» **Selected text**
Back when using Cloud Services, every Virtual Machine resided within a Cloud Service and the service stood as both a networking and security scope for Virtual Machines. You could easily assign a friendly name to a Cloud Service and see it used as your Fully-Qualified Domain Name (FQDN). For example, a Cloud Service named demoapp would be hosted at http://demoapp.cloudapp.net
Now that we have moved to Azure Resource Manager, and Virtual Machines no longer need Cloud Services, how do we assign a domain name to our Virtual Machines? Turns out, it’s simpler than it was in the past!
First, a little background into networking using Azure Resource Manager…
Virtual Machines reside in a Virtual Network (VNET) and do not need a seperate container service to exist (like Cloud Services). When you create the VNET, you have to specify a region for the VNET. If you want to implement network connectivity for a Virtual Machine, you would add a Network Interface Card (NIC). Now the Virtual Machine has private connectivity with other Virtual Machines within the VNET. Other Virtual Machines can talk to your first Virtual Machine using their private IP Addresses which are simply IP addresses internal to that VNET.

» **Collected data**

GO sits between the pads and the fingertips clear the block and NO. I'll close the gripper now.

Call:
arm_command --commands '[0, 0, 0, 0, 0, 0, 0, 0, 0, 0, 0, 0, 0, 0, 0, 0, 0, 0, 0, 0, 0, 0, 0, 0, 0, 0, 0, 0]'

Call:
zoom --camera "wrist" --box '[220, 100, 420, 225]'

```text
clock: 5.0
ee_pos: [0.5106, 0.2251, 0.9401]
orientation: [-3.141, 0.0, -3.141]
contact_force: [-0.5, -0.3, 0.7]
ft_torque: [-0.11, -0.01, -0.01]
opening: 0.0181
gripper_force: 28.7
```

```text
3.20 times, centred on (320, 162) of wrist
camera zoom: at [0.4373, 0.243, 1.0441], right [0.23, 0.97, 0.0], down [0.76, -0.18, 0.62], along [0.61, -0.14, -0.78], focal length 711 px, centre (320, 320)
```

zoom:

» **What to produce**
Write what comes next in the selected text.

» **Reply**
If you want a Virtual Machine to communicate with the “outside world”, you would add a Public IP Address (PIP). This PIP would be it’s own resource and it can be associated (bound) to your NIC. Once bound, the outside world can communicate with your Virtual Machine using the assigned IP Address. The best part of this relationship is that the PIP is it’s own resource and can be un-bound from this Virtual Machine and possibly used with other Virtual Machines.
If you want to implement a domain name, you simply configure the domainnamelabel setting of the PIP. This setting, once configured, will give you a FQDN within the region of the VNET.
For example, if your VNET was created in East US, and your domainnamelabel was testapp, your FQDN will be: testapp.eastus.cloudapp.azure.com.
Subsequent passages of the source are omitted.